Abbiamo detto “romanzo”, ma più volte è stato sottolineato come, per la sua innovatività e originalità, l’epoca, e lo stesso Tolstoj, non lo considerasse propriamente tale, ma piuttosto un’opera ibrida di epica, filosofia, saggistica morale e politica, in cui la narrazione storica e la finzione letteraria – tuttavia profondamente radicata nella realtà sociale e culturale della Russia – contribuiscono a tracciare un ineguagliabile capolavoro narrativo. Nella mente dello scrittore fin da quando aveva militato come ufficiale nella guerra di Crimea (1853-1856), tracciato in una prima, più breve versione con il titolo Tutto è bene quel che finisce bene, scritto nella versione che conosciamo tra il 1863 e il 1869, è in ogni caso un grande romanzo che ha inciso profondamente sulle letterature mondiali, contribuendo all’evoluzione del genere narrativo e alla formazione di molti grandi scrittori. L’affresco è collocato, storicamente, nell’epoca delle guerre napoleoniche, in particolare durante la campagna napoleonica di Russia nel 1812, e intreccia magistralmente la narrazione degli eventi storici e politici alla vita di due famiglie della buona aristocrazia, i Bolkonskij e i Rostov, in un ricco e articolato itinerario dialettico in cui, attraverso l’evoluzione, le riflessioni e i cambiamenti di prospettiva dei personaggi, i due concetti principali – la guerra, appunto, e la pace – si dispiegano in tutta la loro problematicità.

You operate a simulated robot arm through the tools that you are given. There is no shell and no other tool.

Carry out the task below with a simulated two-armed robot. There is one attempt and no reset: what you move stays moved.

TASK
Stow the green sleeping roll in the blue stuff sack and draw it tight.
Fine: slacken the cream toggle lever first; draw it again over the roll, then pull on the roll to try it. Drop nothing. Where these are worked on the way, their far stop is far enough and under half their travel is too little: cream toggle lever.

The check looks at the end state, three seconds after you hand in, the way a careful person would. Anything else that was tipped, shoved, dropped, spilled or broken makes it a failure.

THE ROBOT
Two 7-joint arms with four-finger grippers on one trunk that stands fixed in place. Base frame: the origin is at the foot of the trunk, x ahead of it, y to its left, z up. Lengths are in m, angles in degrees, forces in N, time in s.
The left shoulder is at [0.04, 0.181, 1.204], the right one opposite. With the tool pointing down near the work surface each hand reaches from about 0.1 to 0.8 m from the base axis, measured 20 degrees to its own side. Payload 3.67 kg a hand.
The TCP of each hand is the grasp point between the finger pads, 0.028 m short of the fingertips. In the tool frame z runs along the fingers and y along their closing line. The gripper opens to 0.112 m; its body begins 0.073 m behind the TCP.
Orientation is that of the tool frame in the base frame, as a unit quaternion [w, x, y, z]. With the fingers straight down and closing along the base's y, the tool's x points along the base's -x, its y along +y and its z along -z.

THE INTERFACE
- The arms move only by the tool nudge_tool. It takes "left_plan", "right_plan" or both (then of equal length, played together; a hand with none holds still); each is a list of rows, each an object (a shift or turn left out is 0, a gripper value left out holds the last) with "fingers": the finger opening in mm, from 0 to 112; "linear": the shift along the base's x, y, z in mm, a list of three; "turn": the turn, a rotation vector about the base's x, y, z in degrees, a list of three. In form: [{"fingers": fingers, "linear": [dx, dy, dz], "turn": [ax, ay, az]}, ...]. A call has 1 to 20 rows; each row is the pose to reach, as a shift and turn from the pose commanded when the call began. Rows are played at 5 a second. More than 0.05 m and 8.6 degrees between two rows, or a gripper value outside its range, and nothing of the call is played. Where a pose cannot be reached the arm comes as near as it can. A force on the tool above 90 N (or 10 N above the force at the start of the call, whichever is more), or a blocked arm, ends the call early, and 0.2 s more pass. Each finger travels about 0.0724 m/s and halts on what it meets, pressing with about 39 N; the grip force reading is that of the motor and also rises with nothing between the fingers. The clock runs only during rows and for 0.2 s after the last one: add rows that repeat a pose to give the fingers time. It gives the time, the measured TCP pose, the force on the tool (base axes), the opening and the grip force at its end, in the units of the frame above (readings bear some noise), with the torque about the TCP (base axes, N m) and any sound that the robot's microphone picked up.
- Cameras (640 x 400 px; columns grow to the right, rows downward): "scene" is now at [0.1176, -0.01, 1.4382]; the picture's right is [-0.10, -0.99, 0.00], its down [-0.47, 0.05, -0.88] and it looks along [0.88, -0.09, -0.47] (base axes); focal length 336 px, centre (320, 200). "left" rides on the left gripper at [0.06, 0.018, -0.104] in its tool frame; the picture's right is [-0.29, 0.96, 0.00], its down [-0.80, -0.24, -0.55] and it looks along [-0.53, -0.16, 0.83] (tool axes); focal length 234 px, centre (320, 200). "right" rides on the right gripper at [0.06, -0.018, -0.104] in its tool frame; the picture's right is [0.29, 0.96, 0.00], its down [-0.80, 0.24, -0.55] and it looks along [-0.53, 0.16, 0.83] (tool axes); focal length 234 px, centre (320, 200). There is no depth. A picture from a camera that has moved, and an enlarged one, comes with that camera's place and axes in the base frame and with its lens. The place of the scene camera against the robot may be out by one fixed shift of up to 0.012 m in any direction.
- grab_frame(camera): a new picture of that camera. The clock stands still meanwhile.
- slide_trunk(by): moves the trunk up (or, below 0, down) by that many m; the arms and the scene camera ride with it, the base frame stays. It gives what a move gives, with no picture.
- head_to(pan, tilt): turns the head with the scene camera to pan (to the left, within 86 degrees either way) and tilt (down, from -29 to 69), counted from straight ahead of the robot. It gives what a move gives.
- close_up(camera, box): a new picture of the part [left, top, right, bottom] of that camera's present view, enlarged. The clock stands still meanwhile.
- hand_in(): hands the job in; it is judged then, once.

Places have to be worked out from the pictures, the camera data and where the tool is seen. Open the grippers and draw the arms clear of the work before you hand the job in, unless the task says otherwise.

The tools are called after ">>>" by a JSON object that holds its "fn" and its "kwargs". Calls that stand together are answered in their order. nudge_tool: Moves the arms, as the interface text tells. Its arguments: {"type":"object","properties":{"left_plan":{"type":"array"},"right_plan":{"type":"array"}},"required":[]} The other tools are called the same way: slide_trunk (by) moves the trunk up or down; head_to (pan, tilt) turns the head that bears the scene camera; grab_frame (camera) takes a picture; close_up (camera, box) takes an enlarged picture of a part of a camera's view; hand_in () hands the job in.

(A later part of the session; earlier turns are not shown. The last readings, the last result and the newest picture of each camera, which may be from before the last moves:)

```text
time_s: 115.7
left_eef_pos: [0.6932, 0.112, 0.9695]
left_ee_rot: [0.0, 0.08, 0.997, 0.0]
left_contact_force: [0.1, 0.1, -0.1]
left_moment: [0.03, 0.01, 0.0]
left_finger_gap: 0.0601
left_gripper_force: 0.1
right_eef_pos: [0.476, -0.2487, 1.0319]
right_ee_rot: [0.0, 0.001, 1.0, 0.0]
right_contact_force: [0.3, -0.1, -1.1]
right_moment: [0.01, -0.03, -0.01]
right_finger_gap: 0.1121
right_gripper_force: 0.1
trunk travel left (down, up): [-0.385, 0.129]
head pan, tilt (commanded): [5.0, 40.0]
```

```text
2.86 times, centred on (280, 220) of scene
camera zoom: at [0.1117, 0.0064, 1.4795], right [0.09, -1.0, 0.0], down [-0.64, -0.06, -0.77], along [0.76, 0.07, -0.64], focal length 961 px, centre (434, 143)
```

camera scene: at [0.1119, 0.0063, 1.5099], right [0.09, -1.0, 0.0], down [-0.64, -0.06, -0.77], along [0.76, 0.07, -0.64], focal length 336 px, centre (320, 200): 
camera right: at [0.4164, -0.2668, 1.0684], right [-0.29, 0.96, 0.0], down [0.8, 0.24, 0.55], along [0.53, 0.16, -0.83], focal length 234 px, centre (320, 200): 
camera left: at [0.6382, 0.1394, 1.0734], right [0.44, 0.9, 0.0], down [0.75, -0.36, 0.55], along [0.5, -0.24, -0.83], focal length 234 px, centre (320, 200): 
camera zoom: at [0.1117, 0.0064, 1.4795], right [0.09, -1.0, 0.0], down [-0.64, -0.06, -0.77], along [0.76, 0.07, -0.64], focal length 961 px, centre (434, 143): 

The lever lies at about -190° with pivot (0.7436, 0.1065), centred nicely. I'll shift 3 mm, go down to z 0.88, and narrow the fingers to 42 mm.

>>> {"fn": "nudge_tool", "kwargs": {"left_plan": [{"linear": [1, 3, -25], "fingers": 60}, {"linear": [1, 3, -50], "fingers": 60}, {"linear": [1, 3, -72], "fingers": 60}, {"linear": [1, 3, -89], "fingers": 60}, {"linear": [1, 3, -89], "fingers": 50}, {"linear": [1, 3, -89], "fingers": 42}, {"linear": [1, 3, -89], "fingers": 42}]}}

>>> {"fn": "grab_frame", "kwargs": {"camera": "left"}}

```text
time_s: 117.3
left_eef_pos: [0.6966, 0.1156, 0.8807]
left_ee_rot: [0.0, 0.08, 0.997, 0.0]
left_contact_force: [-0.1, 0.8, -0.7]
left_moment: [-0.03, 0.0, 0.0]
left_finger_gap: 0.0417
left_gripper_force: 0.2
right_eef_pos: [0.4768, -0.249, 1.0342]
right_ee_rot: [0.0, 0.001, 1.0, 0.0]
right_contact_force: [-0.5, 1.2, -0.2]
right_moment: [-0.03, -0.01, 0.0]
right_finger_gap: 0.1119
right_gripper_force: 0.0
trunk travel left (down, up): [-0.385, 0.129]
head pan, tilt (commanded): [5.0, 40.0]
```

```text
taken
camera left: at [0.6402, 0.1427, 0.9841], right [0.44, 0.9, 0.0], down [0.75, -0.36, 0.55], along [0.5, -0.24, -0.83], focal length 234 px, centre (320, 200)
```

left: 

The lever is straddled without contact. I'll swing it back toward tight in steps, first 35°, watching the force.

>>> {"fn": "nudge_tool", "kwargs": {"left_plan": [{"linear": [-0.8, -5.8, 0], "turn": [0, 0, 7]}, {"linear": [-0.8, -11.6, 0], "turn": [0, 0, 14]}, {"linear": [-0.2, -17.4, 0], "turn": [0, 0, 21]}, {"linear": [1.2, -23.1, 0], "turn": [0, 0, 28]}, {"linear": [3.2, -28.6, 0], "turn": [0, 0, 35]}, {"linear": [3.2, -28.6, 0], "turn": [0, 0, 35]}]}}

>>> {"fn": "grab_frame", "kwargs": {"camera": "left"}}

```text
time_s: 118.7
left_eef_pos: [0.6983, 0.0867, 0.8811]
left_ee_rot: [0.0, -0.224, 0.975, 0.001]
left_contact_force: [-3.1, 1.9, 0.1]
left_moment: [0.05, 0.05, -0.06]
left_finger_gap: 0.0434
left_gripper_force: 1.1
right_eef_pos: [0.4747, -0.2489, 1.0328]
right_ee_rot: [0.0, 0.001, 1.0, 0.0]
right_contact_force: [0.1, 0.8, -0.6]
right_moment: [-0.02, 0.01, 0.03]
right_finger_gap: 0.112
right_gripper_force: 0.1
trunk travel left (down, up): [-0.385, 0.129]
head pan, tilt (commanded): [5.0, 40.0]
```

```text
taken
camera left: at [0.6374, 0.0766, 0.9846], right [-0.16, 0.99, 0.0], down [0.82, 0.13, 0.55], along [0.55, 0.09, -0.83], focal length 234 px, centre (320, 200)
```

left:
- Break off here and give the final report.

Complesso, certamente, il tema della guerra: un’azione inevitabilmente sanguinosa e violenta fondata – come fra altre stimolanti osservazioni ha evidenziato il Prof. Fioretto – sulla triade “zarismo, esercito, chiesa”: una triade storica ben precisa nell’opera tolstojana, che tuttavia replica ancora oggi l’azione guerresca laddove, come in questo caso, si coagulano l’identità intesa come supremazia, il potere militare e l’estremismo confessionale. Dialettico e problematico il punto di vista: con Napoleone vero despota sempre uguale a sé stesso, che solo si cura della sua gloria, e il generale Kutuzov che ha invece a cuore la vita dei suoi uomini, e per questo rimanda lo scontro e organizza con intelligenza quella ritirata strategica che si rivelerà più vincente di un’improvvida battaglia; e con personaggi quali Pierre Bezuchov e Andrej Bolkonskij che, dando voce alle tensioni e agli interrogativi dell’animo inquieto di Tolstoj, maturano passaggi cruciali verso un concetto, o ancor meglio verso una pratica di pace. Ma “quale pace”, appunto? È questo un tema ancora più articolato e complesso: ché non si tratta, semplicemente, della vita quotidiana e familiare lontana dalla guerra, o della mera cessazione di un conflitto attraverso i rituali trattati di pace, ma di un atteggiamento etico e filosofico che ha radice nel mutamento che avviene dentro il proprio sé, nel ripudio dell’odio e finanche dell’indifferenza e nell’affiorare – non a caso per i personaggi chiave volgendo gli occhi al cielo – di un sentimento di amore universale per ogni forma di vita e per gli umani. Una “rinascita” appunto, un amore e un imperativo morale che, per Tolstoj, trovano fondamento nei valori dell’originaria cultura contadina russa, piuttosto che nella vacua imitazione della vita delle corti e dei salotti aristocratici europei.

Molto valido e ben centrato, in questo senso, il lavoro delle allieve coordinate dalla Prof.ssa Pappalardo, che attraverso l’analisi di alcuni stralci del romanzo hanno ripercorso, analizzando l’evoluzione di personaggi come il principe Andrej Bolkonskij, Pierre Bezuchov, Nikolaj Rostov e Nataša Rostova, l’interessante itinerario interpretativo tracciato dal Prof. Fioretto.

Una mattinata di riflessione che stimola riflessioni ulteriori, che ben si collocano in questa nostra epoca in cui il proliferare e l’estendersi di conflitti spietati convoca, ineludibilmente, a una qualche rinascita di amorevole, umano sentire. Quel volgere lo sguardo al cielo dei personaggi tolstojani, non può non richiamare, in tutta la sua necessità, il noto imperativo kantiano: “Il cielo stellato sopra di me, la legge morale dentro di me”.